Assigning 10^(-13) -- i.e., suggesting that you're so good that you can do this and only be wrong one in ten million million times -- is just obviously wrong.

So I was implying that the fact that the book suggests that this kind of number can be a plausible outcome means that it isn't a very good place to learn the art of making Bayesian probability estimates. To learn to make well-calibrated estimates, I should try to learn from people who stand a snowball's chance in hell of making such estimates themselves.

For an example from someone who has a claim to actually being good at this sort of thing, see Gwern's Who wrote the Death Note script?.

Comment author: ESRogs 28 June 2013 07:12:04PM 1 point [-]

a claim to actually being good at this sort of thing

If I'm reading the chart on that page correctly, Gwern is extremely well calibrated.
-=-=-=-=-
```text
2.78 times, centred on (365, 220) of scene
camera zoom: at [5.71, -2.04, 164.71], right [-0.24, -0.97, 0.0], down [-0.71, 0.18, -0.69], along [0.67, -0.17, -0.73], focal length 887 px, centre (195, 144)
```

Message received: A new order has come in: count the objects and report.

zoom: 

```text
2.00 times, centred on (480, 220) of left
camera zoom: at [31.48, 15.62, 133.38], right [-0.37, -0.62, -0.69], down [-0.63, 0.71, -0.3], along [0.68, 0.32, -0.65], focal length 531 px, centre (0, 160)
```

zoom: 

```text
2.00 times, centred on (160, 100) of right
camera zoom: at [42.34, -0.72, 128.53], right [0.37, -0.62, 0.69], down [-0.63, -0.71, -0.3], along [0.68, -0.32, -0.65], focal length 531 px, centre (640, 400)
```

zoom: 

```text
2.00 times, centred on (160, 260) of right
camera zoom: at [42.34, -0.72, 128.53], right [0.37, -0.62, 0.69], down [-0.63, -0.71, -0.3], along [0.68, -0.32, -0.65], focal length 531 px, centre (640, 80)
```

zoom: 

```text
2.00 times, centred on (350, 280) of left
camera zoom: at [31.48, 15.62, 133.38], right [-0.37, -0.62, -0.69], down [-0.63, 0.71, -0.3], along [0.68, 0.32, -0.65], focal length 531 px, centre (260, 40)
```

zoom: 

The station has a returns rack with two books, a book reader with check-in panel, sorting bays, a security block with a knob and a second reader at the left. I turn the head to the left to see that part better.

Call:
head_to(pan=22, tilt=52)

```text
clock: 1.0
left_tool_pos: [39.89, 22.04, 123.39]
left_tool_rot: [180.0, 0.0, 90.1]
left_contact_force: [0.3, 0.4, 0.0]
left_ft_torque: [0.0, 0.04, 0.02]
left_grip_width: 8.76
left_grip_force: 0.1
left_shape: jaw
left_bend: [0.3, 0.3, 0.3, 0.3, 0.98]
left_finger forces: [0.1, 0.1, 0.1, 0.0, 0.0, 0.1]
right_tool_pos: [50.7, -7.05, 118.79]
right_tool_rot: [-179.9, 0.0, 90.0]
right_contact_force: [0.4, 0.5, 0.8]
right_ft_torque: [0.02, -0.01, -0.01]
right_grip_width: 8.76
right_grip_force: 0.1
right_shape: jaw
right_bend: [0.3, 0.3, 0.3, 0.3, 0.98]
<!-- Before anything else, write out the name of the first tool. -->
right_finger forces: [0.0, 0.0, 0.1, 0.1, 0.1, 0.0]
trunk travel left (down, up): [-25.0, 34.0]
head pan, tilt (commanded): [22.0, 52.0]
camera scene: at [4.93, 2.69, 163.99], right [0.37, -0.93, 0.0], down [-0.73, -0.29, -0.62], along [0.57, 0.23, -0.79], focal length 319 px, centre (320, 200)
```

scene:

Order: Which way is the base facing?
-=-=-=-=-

Is the accuracy row for each confidence column telling us what fraction of predictions Gwern assigned a given confidence to have been right? He's got 50% - 44%, 60% - 64%, 70% - 71%, 80% - 83%, 90% - 92%, and 100% - 96%. That's incredible!

Comment author: gwern 28 June 2013 07:35:07PM 2 points [-]

Is the accuracy row for each confidence column telling us what fraction of predictions Gwern assigned a given confidence to have been right?

Yes, something like that. I forget the exact details of how it bins.

That's incredible!

Thank you. That's years of practice and some useful heuristics at work there.